Given task | Exactly the lines from the one containing "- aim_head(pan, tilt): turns" through the final line of the listing are to be retyped, and nothing more. Give them as a Markdown table with the columns Nr and Value: a running number and the line, blank lines left out.

****************************************

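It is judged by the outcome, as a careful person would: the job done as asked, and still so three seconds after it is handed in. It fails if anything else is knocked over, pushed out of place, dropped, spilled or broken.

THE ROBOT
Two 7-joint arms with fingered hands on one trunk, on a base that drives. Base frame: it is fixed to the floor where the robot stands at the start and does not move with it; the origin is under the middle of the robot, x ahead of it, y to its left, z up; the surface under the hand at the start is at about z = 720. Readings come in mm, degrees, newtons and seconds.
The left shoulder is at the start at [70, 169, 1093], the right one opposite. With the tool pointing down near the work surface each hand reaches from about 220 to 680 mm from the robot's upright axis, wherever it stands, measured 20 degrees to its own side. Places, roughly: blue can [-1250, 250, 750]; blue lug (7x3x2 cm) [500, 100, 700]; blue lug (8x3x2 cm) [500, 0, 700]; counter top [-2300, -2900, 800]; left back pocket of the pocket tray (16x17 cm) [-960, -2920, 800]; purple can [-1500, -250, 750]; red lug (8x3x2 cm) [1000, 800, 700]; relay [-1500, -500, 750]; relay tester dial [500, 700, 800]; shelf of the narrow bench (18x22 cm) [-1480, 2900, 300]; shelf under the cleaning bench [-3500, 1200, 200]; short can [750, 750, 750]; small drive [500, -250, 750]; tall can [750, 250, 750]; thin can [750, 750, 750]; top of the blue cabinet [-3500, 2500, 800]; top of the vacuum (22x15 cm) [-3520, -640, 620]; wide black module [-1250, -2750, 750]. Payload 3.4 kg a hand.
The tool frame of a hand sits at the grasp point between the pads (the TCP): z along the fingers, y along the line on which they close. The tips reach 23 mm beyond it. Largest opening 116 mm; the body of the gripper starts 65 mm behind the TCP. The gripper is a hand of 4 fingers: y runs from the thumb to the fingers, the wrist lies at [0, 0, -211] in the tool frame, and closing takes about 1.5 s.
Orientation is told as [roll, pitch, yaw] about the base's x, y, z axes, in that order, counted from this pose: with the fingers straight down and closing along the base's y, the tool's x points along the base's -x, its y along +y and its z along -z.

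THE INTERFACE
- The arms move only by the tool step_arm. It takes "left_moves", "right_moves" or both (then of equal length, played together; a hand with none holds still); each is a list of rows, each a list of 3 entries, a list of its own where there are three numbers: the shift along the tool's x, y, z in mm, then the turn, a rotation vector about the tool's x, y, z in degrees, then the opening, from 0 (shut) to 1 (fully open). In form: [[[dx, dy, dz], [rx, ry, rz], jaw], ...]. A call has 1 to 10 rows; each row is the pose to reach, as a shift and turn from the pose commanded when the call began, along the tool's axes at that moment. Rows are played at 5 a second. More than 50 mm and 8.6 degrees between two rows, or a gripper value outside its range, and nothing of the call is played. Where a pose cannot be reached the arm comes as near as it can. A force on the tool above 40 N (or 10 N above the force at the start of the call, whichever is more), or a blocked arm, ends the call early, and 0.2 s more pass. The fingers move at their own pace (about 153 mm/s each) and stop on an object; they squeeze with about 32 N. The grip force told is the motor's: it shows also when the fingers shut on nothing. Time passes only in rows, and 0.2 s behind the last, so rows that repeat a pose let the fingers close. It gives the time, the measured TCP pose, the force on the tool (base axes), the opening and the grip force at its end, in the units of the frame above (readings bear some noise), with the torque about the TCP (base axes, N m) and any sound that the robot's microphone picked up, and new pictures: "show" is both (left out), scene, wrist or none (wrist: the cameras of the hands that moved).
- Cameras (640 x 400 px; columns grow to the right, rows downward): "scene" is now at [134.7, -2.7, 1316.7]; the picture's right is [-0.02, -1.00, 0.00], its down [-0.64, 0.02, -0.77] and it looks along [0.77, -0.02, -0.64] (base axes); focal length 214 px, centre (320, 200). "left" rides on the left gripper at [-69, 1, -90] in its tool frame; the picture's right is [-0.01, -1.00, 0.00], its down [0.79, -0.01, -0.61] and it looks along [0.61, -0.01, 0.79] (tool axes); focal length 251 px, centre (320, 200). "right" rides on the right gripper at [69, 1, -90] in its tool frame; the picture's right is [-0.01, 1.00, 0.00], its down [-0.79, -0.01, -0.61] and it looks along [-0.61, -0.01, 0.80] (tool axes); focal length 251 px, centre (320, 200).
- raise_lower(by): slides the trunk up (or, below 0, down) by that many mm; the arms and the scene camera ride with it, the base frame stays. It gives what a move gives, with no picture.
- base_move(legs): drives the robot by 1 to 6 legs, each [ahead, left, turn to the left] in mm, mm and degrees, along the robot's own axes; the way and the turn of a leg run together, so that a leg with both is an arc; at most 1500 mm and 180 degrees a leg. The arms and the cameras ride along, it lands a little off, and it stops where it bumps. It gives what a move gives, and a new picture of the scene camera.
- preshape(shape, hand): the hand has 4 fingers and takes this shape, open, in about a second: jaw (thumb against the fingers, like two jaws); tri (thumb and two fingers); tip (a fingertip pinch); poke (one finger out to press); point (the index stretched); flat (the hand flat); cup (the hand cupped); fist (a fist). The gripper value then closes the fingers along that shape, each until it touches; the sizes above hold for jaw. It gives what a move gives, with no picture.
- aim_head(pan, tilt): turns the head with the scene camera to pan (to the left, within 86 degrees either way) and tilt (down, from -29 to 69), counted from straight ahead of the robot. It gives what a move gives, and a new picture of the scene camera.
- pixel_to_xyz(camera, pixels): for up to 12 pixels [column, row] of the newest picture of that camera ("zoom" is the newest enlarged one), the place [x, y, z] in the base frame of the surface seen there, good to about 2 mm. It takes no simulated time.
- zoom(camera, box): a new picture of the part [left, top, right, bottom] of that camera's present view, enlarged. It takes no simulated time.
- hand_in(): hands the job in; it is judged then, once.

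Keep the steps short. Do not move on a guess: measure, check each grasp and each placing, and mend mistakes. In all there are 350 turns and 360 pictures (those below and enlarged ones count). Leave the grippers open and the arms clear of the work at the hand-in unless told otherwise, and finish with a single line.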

****************************************

Solution for this problem |
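| Nr | Value |
|---|---|
| 1 | - aim_head(pan, tilt): turns the head with the scene camera to pan (to the left, within 86 degrees either way) and tilt (down, from -29 to 69), counted from straight ahead of the robot. It gives what a move gives, and a new picture of the scene camera. |
| 2 | - pixel_to_xyz(camera, pixels): for up to 12 pixels [column, row] of the newest picture of that camera ("zoom" is the newest enlarged one), the place [x, y, z] in the base frame of the surface seen there, good to about 2 mm. It takes no simulated time. |
| 3 | - zoom(camera, box): a new picture of the part [left, top, right, bottom] of that camera's present view, enlarged. It takes no simulated time. |
| 4 | - hand_in(): hands the job in; it is judged then, once. |
| 5 | Keep the steps short. Do not move on a guess: measure, check each grasp and each placing, and mend mistakes. In all there are 350 turns and 360 pictures (those below and enlarged ones count). Leave the grippers open and the arms clear of the work at the hand-in unless told otherwise, and finish with a single line. |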